* **Given instruction**
Without including any pictures, copy each entry below exactly.

* **Transcripts of simulated robot work**
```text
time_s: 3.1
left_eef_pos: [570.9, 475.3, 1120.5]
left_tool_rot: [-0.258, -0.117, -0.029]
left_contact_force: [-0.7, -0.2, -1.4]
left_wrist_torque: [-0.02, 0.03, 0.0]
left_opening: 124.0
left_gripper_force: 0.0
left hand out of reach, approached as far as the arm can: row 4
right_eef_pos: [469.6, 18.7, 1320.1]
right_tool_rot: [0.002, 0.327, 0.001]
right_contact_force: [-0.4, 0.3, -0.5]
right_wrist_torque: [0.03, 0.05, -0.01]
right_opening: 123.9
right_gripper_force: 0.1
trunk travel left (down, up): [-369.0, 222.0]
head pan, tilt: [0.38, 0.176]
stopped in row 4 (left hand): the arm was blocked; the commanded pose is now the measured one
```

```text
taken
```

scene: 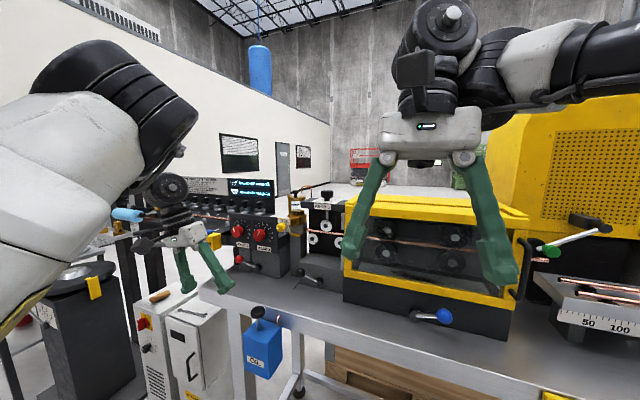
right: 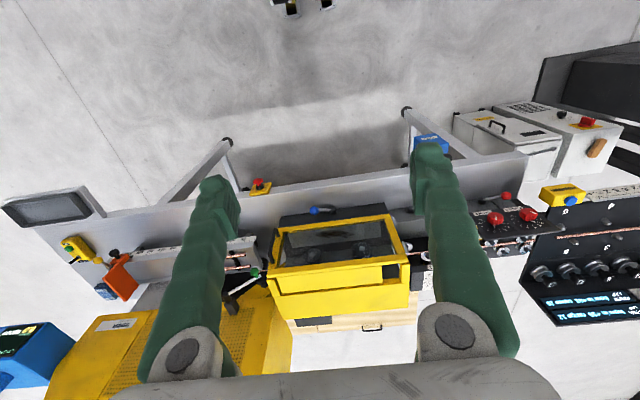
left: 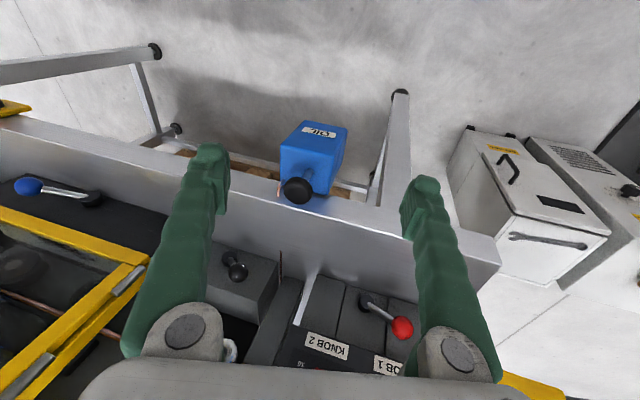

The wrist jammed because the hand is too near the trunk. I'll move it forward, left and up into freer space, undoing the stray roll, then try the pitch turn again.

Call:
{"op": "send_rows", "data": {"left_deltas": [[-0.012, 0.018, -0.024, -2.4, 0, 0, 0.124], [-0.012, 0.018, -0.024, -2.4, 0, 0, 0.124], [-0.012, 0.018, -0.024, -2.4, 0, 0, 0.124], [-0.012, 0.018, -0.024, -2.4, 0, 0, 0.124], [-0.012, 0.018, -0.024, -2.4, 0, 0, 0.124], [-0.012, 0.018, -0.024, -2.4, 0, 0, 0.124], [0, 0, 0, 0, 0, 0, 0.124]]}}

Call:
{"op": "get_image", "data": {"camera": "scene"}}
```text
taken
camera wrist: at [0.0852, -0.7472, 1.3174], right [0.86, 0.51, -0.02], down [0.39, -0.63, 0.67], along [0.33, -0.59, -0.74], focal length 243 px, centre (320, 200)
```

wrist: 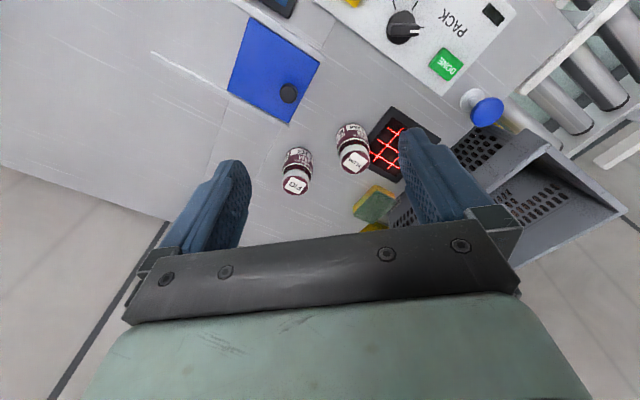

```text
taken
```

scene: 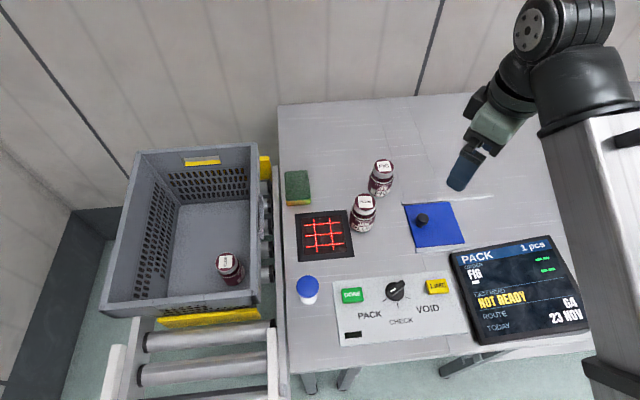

* **Reply to the task**
```text
time_s: 3.1
left_eef_pos: [570.9, 475.3, 1120.5]
left_tool_rot: [-0.258, -0.117, -0.029]
left_contact_force: [-0.7, -0.2, -1.4]
left_wrist_torque: [-0.02, 0.03, 0.0]
left_opening: 124.0
left_gripper_force: 0.0
left hand out of reach, approached as far as the arm can: row 4
right_eef_pos: [469.6, 18.7, 1320.1]
right_tool_rot: [0.002, 0.327, 0.001]
right_contact_force: [-0.4, 0.3, -0.5]
right_wrist_torque: [0.03, 0.05, -0.01]
right_opening: 123.9
right_gripper_force: 0.1
trunk travel left (down, up): [-369.0, 222.0]
head pan, tilt: [0.38, 0.176]
stopped in row 4 (left hand): the arm was blocked; the commanded pose is now the measured one
```

```text
taken
```

scene: 
right: 
left: 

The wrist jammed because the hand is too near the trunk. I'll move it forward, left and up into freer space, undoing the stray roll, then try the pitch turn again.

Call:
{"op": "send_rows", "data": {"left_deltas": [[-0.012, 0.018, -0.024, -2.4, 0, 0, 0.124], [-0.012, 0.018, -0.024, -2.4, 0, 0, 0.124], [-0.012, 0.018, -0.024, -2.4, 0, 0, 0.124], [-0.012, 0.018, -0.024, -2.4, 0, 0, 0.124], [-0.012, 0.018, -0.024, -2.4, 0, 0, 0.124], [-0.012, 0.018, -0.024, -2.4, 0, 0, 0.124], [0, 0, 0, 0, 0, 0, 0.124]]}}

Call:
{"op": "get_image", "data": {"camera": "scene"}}
```text
taken
camera wrist: at [0.0852, -0.7472, 1.3174], right [0.86, 0.51, -0.02], down [0.39, -0.63, 0.67], along [0.33, -0.59, -0.74], focal length 243 px, centre (320, 200)
```

wrist: 

```text
taken
```

scene: 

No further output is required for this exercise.